No artigo que segue esta introdução, D.W. Wilson reflete, misturando experiências pessoais com referências eruditas, sobre o conceito da voz na ficção. Não cabe a mim, aqui, me adiantar e discutir os conceitos apresentados por Wilson ao longo de seu texto, já que ele faz um excelente trabalho. O que eu ofereço aqui é uma breve coleção de notas sobre o processo de tradução do artigo e seu contexto. Uma possibilidade não prevista por Wilson é a questão da tradução da voz: como simular a voz de outro escritor ou escritora, ao transpor sua voz escrita (que não deixa de ser, em um ensaio, a simulação de uma voz falada) para outro idioma? Essa reflexão pertence mais ao campo da Tradução do que da Escrita Criativa. Mesmo assim, algumas notas são, acredito, relevantes: em primeiro lugar, algumas das observações de Wilson perdem força quando traduzimos seu texto para o português.

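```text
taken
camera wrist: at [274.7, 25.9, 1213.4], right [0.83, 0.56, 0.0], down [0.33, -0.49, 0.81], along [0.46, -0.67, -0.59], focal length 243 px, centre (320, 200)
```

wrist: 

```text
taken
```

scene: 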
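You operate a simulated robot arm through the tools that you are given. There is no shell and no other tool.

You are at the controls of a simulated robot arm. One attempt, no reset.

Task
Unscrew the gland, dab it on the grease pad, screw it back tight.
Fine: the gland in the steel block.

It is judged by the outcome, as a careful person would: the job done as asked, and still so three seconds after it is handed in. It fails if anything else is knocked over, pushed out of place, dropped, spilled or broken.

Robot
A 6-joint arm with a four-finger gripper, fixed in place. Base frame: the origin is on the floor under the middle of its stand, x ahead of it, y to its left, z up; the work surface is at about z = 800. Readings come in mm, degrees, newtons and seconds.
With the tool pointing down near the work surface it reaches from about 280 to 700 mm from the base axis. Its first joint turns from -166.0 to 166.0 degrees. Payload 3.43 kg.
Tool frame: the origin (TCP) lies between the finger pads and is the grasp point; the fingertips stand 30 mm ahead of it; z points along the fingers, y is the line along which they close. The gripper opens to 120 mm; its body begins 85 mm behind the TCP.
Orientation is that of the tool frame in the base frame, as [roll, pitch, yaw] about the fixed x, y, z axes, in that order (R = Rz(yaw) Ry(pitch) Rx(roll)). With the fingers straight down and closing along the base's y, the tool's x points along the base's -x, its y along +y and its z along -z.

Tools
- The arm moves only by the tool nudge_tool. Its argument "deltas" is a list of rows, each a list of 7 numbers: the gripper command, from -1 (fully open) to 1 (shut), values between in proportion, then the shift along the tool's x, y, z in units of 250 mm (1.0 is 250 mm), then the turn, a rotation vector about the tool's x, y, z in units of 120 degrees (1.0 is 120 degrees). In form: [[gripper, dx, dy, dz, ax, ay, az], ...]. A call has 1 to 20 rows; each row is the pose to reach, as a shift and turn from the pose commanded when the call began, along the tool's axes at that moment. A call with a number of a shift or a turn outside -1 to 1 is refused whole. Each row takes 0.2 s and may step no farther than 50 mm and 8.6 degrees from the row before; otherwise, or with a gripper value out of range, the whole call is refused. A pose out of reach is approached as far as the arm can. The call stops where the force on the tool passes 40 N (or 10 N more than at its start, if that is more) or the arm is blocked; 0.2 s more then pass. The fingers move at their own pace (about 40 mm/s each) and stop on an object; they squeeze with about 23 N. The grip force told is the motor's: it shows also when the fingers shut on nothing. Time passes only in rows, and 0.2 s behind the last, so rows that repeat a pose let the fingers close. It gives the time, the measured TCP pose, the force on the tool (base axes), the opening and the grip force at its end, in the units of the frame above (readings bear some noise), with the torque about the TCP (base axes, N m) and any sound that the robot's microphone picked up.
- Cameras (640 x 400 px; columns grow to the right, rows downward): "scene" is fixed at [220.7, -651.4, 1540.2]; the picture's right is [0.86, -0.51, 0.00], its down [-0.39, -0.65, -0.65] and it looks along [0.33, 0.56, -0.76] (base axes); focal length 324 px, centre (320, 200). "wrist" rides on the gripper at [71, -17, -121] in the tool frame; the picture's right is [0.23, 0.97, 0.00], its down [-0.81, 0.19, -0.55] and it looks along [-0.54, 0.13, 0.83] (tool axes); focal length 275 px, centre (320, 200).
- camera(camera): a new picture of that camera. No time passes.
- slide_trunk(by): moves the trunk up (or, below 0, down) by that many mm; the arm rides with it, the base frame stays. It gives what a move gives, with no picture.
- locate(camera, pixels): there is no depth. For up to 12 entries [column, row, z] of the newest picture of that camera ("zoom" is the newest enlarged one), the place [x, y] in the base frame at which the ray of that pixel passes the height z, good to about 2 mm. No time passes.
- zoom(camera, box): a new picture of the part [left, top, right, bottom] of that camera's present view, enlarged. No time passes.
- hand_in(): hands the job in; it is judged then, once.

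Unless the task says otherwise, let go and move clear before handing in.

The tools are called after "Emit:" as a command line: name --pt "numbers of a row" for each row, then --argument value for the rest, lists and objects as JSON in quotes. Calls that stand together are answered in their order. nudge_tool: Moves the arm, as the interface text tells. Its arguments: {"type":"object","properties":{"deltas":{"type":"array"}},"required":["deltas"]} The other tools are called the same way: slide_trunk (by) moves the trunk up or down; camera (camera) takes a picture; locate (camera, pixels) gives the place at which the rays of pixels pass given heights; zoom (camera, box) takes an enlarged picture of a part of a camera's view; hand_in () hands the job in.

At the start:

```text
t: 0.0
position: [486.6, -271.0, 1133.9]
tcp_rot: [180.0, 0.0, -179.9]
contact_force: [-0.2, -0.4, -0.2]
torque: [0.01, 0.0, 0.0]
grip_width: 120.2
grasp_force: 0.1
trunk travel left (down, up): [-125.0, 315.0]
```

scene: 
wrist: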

Em determinado momento, por exemplo, ele pergunta ao leitor se, ao ler o diálogo entre Wilson e Annabel, o leitor escutou a voz dela com sotaque inglês, e a voz dele com sotaque canadense. Considerando que a fala dos dois já foi traduzida para o português, essa

observação torna-se irrelevante, a não ser que evoquemos, em nossa mente, a sonoridade original do inglês britânico e do inglês canadense, algo que, para o ouvido não treinado, é difícil. Um equivalente seria comparar o português de Portugal com o português brasileiro; mas acredito que transpor essa equivalência para o texto traduzido desviaria demais a atenção do argumento original de Wilson.1 Em segundo lugar, na qualidade de colega de curso de PhD (e amigo) de Wilson, sinto que é interessante oferecer ao leitor mais informações: Wilson corajosamente utiliza sua vida pessoal como pano de fundo para sua reflexão sobre voz na ficção. Sua amiga Annabel não apenas reconheceuse no artigo, publicado originalmente na revista literária online The White Review, como escreveu uma réplica. Annabel, por sua vez, também utiliza sua vida pessoal como pano de fundo, mas, ao contrário de Wilson, utiliza nomes fictícios. Felizmente para Wilson, sua estratégia teve um final feliz. “A persistência vence a resistência”, diz ele. Algum tempo depois, Annabel, musa inspiradora do ensaio, disse sim a um pedido de casamento, e a bela cerimônia, numa capela medieval no interior da Inglaterra, devo dizer, me deixou sem voz.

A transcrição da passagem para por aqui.